Stars: Voices: James McAvoy, Bill Nighy, Jim Broadbent, Hugh Laurie, Ashley Jensen, Imelda Staunton, Ramona Marquez, Andy Serkis, Joan Cusack, Robbie Coltrane, Dominic West, Sanjeev Bhaskar, Jane Horrocks, Michael Palin, Rhys Darby, Miggie Donahoe, Justin Bieber

Director: Sarah Smith

Another winner from Wallace and Gromit's Aardman stable, incredibly detailed and almost too busy (it takes a while to get used to the freneticism), but dazzlingly bright, heart-warming, funny and very much all of a piece.

At the North Pole, it's all systems go on Christmas Eve, as Santa's oldest son Steve (Laurie) supervises thousands of elves in a worldwide operation, with Santa's red spaceship setting out to deliver millions of presents to children.

Ageing Santa (Broadbent), alias Malcolm Christmas, is pretty much a (rather bewildered) figurehead, while younger son Arthur (McAvoy), a blundering bungler, is relegated to reading all the kids' letters to Father Christmas. He's particularly taken by one from Gwen (Outnumbered's Marquez) in Cornwall, who wants a glitzy pink bicycle.

Everything goes like clockwork, apart from one glitch, when Santa is nearly seen and heard by a 'waker', only his head preventing an 'Old MacDonald's Farm' toy from working ('risk of mooing' warms the North Pole computer, '98 per cent.'

But, just as the exhausted elves launch into shutdown mode, the unthinkable occurs: an undelivered present is discovered, And it's Gwen's bike.

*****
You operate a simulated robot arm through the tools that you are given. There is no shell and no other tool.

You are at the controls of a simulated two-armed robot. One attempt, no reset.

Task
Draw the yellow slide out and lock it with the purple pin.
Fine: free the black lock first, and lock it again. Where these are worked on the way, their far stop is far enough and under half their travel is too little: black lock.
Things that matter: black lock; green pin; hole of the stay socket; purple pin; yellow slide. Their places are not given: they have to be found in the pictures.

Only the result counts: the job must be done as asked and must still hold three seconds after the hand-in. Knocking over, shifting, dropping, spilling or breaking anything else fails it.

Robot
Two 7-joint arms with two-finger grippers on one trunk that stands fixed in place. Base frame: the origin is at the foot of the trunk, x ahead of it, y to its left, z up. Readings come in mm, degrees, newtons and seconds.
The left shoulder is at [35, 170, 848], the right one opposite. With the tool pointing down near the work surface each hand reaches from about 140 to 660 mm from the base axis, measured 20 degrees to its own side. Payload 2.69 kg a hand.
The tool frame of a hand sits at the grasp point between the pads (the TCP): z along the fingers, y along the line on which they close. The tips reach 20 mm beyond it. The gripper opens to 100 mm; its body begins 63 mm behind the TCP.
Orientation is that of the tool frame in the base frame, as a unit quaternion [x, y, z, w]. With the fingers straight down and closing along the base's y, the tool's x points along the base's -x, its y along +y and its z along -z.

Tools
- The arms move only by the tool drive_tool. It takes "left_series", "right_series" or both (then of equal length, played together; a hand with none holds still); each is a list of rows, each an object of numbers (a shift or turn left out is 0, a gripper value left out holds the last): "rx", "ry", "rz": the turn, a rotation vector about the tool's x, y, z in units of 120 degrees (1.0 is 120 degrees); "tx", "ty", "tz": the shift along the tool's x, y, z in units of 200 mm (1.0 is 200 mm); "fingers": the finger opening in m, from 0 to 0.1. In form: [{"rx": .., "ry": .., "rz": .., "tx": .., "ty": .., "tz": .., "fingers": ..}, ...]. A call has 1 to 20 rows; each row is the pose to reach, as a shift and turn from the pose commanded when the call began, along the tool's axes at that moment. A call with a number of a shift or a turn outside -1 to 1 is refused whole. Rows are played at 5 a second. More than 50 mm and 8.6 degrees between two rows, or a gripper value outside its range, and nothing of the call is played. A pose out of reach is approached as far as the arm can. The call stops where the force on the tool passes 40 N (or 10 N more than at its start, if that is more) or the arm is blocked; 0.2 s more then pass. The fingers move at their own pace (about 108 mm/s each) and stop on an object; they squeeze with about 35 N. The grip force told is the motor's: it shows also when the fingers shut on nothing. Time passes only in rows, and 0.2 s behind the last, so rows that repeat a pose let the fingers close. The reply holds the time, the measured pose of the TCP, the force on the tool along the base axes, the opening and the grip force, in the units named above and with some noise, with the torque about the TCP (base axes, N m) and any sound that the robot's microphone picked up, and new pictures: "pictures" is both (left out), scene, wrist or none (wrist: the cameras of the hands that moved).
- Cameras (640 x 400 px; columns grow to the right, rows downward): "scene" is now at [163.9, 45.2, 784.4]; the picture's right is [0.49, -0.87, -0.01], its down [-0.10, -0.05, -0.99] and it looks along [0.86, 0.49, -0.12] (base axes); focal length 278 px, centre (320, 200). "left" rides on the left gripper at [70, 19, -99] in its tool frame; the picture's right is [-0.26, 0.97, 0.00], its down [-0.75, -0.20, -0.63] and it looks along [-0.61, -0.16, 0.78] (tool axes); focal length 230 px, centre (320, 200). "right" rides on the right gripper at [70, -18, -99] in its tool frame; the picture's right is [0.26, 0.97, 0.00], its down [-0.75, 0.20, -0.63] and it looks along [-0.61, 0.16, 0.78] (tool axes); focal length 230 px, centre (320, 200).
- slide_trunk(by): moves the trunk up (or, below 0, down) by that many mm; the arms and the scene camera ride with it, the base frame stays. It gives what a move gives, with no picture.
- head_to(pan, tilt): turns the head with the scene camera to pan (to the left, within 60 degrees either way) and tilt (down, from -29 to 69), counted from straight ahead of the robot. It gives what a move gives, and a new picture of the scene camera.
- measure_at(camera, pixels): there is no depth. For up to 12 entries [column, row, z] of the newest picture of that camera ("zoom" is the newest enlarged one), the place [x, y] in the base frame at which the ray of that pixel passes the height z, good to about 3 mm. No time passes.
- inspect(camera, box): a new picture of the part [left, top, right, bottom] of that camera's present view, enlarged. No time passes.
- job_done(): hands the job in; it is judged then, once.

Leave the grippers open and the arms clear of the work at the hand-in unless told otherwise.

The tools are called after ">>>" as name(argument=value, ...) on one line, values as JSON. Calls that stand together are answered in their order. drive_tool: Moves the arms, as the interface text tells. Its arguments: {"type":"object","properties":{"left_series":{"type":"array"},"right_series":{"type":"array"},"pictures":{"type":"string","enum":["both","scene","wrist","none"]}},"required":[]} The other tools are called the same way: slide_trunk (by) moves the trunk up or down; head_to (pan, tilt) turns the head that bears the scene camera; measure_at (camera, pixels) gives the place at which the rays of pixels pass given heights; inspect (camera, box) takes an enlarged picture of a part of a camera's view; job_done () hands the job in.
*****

Steve insists that one doesn't matter, but Arthur is determined to deliver it, and finds an unexpected ally in long-retired GrandSanta (a cackling Nighy), who gets his old sled, Eve, and eight reindeer (he can't remember all their names) out of mothballs and sets out with Arthur, a stowaway wrapping elf (Jensen) and a retired reindeer on an epic trip through the skies towards Cornwall. Accidental stops in Africa and Mexico soon make this a race against time.

It all sags a bit in the middle, but the pace is generally frantic, the animation brings real personality to the characters, and the incidental jokes are too numerous to keep track of.

David Quinlan

UK 2011. UK Distributor: Sony (Aardman). Colour by deluxe.
96 minutes. Widescreen. UK certificate: U.

Guidance ratings (out of 3): Sex/nudity 0, Violence/Horror 0, Drugs 0, Swearing 0.